Here's the most disturbing failure in the Trump administration's botched coronavirus response yet

Friday morning on MSNBC’s “Morning Joe,” host Joe Scarborough made a sobering assertion about the coronavirus threat in the United States: the number of infections being reported is “artificially low” because under President Donald Trump’s watch, not enough testing is going on. Later that morning, The Atlantic’s website published an article on coronavirus testing in the U.S. — which, Atlantic journalists Robinson Meyer and Alexis C. Madrigal warn, is falling “far short” of what it needs to be.
CNN, as of Friday morning, had reported 228 known coronavirus cases and 14 coronavirus-related deaths for the U.S., but as Meyer and Madrigal note in their article — and as Scarborough pointed out on MSNBC — the numbers being reported don’t take into account U.S. residents who might have coronavirus but haven’t been tested.
Meyer and Madrigal write, “How many people have actually been tested for the coronavirus? This number would give a sense of how widespread the disease is and how forceful a response to it the United States is mustering.
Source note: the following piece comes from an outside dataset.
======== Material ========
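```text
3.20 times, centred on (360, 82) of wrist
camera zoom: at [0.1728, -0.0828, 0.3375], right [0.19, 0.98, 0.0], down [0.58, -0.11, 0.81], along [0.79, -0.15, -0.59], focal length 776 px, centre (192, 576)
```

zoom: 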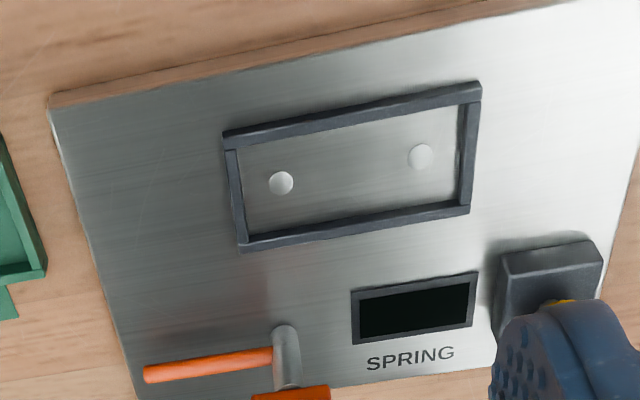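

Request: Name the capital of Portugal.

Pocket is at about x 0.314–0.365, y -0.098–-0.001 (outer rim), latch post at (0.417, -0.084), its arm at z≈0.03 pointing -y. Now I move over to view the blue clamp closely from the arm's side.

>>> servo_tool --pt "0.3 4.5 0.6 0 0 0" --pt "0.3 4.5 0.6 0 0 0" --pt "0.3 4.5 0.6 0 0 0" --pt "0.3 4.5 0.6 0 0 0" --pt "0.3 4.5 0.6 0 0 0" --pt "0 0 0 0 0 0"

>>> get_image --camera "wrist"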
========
But for days, the Centers for Disease Control and Prevention has refused to publish such a count despite public anxiety and criticism from Congress.”
Thomas Frieden, who served as director of the CDC from 2009-2017, compared the coronavirus response in the U.S. to responses to previous health threats such as H1N1 and the Zika virus.
“The CDC got this right with H1N1 and Zika and produced huge quantities of test kits that went around the country,” Frieden told The Atlantic. “I don’t know what went wrong this time.”
Meyer and Madrigal report that based on “interviews with dozens of public health officials” and “a survey of local data from across the country,” The Atlantic “could only verify that 1895 people have been tested for the coronavirus in the United States, about 10% of whom have tested positive.” And the journalists go on to say that The Atlantic “contacted the public health departments of all 50 states and the District of Columbia,” gathered “data on websites” and “corresponded with dozens of state officials.”
“The Atlantic’s numbers reflect the best available portrait of the country’s testing capacity as of early this morning,” Meyer and Madrigal assert. “These numbers provide an accurate baseline, but they are incomplete. Scattered on state websites, the data available are not useful to citizens or political leaders. State-based tallies lack the reliability of the CDC’s traditional — but now abandoned — method of reporting….
The figures we gathered suggest that the American response to the coronavirus, known as Covid-19, has been shockingly sluggish, especially compared with that of other developed countries.”
Meyer and Madrigal conclude their article with an assertion not unlike what Scarborough essentially said on MSNBC: when it comes to coronavirus, what you don’t know can hurt you.
“If the true extent of the outbreak were known through testing,” the Atlantic journalists write, “the American situation would look worse. But health-care officials and providers would be better positioned to combat the virus. Hard decisions require data. For now, state and local governments don’t have the information they need.”